::: Input for this task :::

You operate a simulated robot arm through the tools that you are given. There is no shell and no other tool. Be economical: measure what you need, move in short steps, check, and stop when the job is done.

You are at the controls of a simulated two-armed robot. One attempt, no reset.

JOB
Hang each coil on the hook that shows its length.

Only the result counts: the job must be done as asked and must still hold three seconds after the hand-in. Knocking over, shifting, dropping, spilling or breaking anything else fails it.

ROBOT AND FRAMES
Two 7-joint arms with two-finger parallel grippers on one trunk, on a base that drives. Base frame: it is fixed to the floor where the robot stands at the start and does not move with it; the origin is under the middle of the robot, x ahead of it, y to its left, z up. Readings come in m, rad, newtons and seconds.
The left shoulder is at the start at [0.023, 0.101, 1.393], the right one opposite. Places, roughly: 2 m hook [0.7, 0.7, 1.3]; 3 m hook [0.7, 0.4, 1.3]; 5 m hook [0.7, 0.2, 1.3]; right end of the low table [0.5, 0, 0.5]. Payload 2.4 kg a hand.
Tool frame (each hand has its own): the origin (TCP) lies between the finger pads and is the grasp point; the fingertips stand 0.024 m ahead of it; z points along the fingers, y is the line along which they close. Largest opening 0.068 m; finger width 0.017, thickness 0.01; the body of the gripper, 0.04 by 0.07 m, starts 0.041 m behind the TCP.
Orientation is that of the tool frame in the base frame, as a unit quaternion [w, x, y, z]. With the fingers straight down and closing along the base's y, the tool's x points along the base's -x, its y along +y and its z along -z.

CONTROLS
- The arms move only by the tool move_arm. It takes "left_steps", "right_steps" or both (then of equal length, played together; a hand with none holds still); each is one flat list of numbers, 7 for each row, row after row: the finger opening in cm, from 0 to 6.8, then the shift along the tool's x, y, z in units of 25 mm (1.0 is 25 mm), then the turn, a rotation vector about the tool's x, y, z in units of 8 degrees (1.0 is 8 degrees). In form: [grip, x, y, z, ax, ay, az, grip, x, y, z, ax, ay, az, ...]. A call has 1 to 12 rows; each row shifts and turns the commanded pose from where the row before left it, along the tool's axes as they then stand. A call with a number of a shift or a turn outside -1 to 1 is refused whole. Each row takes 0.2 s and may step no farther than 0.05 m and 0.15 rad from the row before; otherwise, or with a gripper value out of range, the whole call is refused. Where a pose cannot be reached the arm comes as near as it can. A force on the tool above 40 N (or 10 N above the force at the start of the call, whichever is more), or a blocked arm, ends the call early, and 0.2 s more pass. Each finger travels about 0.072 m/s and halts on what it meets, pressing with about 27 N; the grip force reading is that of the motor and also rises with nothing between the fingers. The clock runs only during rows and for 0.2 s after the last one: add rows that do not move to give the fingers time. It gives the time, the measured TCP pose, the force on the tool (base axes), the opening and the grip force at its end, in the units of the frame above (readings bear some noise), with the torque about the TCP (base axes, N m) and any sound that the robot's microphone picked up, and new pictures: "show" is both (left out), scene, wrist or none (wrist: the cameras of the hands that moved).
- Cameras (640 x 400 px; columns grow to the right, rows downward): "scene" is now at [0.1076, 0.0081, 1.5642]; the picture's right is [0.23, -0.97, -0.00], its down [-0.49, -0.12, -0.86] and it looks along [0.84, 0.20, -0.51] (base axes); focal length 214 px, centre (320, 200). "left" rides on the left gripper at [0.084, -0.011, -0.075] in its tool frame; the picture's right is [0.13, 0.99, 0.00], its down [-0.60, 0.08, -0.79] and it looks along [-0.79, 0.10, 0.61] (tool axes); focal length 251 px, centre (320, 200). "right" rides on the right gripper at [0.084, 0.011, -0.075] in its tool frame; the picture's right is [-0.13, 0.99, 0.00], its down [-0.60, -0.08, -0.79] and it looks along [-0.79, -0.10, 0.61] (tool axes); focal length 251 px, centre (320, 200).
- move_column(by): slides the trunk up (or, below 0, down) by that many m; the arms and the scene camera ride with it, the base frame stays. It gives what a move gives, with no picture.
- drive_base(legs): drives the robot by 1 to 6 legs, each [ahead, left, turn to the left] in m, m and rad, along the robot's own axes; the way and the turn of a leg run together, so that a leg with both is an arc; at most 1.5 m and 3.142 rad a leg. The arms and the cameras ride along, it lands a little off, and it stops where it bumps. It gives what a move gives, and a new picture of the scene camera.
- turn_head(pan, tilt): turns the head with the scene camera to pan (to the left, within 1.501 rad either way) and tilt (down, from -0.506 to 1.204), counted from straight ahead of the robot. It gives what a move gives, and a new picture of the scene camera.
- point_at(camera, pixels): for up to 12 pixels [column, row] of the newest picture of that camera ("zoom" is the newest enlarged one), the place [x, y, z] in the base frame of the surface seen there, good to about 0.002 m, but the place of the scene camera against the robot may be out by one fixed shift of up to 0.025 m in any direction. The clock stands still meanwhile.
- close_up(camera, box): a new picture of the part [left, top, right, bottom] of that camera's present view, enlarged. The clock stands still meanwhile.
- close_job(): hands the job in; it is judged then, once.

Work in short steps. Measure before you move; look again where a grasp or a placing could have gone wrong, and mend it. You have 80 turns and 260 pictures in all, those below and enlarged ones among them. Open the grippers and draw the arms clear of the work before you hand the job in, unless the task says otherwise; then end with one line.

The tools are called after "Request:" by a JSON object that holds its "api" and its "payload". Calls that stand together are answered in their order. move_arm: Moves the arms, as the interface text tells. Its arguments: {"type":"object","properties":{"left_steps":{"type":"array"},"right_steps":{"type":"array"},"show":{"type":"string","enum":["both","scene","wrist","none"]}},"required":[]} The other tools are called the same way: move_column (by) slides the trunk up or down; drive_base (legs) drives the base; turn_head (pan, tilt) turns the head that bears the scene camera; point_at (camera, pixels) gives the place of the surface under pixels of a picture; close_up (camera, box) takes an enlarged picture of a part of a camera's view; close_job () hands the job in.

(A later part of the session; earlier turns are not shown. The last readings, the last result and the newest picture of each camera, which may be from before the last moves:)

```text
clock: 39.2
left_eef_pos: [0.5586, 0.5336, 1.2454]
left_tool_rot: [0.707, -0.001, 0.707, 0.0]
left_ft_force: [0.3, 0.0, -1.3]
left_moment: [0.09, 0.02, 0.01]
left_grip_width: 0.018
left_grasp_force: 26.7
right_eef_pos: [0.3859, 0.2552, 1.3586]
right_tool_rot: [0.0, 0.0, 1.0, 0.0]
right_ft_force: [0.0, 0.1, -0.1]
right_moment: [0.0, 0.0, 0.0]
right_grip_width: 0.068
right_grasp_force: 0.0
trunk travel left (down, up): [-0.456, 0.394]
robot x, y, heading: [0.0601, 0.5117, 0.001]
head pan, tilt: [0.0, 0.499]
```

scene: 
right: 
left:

:::
::: Input for this task :::

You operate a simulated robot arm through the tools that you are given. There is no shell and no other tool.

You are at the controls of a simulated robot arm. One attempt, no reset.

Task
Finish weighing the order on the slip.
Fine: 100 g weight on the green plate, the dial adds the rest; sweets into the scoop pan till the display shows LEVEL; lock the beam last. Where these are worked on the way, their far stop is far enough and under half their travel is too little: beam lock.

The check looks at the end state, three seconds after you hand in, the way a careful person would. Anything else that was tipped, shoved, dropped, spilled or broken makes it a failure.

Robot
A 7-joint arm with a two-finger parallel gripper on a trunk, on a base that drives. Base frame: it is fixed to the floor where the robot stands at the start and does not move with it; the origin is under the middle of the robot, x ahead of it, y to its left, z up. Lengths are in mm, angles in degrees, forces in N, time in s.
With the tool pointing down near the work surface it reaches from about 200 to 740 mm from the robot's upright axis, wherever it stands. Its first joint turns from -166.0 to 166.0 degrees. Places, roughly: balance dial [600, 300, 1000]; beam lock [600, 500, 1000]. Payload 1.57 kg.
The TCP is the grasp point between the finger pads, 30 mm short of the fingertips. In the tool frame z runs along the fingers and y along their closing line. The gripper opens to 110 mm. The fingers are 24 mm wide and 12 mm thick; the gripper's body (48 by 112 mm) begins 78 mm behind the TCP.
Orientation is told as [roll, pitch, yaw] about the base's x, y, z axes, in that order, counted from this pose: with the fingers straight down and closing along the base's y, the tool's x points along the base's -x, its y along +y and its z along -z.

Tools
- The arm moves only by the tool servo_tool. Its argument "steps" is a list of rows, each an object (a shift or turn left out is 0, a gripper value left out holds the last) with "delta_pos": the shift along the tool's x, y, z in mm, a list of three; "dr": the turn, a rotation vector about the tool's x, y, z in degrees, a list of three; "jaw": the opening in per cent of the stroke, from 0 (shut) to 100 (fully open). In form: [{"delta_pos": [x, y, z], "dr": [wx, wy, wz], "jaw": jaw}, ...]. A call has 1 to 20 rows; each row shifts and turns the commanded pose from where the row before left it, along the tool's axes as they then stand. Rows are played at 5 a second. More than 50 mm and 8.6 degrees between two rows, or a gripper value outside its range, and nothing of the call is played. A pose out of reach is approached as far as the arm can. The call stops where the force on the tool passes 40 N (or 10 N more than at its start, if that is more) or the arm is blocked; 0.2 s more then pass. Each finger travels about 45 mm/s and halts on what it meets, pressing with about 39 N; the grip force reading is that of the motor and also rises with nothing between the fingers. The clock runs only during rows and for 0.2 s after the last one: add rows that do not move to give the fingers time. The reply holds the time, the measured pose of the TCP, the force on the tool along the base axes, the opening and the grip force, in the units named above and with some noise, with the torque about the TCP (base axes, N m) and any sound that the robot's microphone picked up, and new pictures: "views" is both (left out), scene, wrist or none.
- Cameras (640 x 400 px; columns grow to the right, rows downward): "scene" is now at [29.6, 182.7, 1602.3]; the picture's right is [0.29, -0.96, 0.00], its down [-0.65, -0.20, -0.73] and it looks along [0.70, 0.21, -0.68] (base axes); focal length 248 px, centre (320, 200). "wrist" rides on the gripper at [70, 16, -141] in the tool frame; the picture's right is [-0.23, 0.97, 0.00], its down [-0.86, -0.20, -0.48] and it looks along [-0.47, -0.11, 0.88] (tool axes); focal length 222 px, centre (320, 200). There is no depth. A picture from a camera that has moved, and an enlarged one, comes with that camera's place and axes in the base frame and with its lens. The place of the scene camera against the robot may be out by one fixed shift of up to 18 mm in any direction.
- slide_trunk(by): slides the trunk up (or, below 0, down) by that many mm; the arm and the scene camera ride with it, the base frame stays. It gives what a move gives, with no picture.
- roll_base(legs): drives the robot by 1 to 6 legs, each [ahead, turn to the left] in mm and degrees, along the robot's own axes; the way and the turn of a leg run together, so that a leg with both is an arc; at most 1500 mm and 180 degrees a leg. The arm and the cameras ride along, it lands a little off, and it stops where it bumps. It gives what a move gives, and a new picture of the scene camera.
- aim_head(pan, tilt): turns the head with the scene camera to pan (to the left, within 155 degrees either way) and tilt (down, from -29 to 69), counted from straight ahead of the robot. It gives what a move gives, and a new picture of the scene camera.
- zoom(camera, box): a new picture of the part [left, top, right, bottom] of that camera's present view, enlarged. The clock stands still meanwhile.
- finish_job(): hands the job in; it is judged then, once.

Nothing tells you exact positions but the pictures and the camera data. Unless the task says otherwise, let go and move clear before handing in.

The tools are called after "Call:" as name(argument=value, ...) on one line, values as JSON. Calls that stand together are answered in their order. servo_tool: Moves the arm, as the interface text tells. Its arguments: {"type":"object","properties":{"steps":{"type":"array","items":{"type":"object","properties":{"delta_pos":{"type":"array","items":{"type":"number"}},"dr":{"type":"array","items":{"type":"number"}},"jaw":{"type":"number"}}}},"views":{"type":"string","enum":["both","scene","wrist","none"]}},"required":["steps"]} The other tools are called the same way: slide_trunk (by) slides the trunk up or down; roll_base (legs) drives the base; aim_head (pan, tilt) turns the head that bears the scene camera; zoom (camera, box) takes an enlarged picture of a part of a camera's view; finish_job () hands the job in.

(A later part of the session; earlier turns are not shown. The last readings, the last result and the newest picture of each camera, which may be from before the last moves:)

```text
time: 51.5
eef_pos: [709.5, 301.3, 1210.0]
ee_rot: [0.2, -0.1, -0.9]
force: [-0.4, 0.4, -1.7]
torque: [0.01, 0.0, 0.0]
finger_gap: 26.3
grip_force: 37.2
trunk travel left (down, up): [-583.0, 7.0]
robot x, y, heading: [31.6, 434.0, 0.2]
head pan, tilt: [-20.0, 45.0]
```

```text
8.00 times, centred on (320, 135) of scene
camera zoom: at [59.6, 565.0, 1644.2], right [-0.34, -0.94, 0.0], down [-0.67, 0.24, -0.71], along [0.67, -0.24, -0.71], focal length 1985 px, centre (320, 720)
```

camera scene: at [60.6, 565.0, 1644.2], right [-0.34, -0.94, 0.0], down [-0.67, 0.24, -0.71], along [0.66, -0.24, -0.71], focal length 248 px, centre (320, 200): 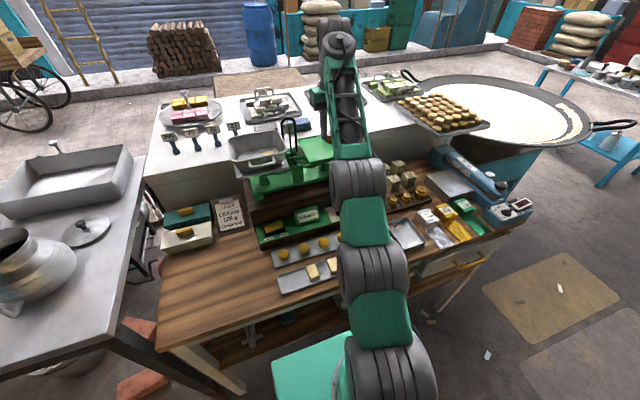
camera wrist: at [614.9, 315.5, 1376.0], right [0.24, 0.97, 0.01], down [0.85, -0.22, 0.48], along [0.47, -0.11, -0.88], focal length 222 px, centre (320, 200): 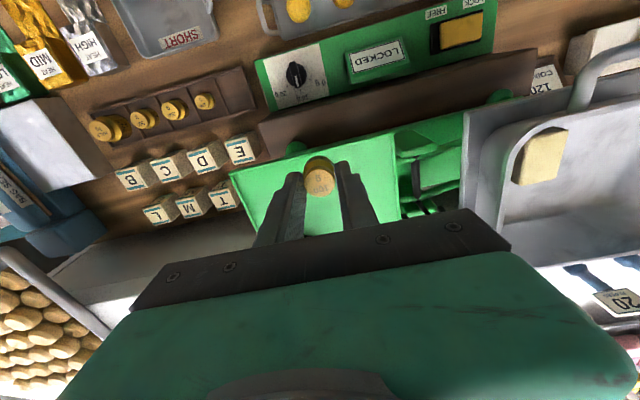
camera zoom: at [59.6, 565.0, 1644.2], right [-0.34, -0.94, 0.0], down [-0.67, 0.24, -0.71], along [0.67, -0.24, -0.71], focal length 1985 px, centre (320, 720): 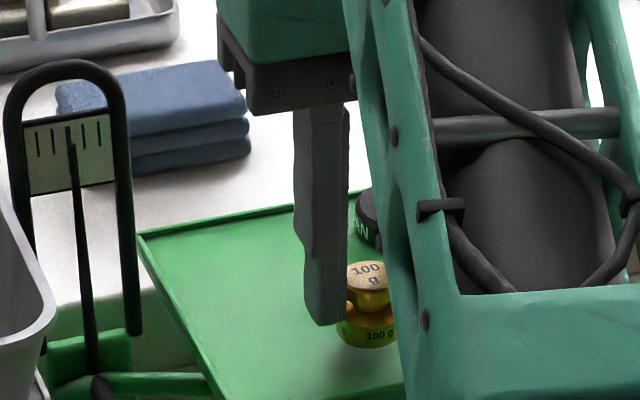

:::

Would you quote everything above from the line containing "- aim_head(pan, tilt): turns" down to the line containing "- finish_job(): hands"? Include both of those lines and nothing else.

Reply
- aim_head(pan, tilt): turns the head with the scene camera to pan (to the left, within 155 degrees either way) and tilt (down, from -29 to 69), counted from straight ahead of the robot. It gives what a move gives, and a new picture of the scene camera.
- zoom(camera, box): a new picture of the part [left, top, right, bottom] of that camera's present view, enlarged. The clock stands still meanwhile.
- finish_job(): hands the job in; it is judged then, once.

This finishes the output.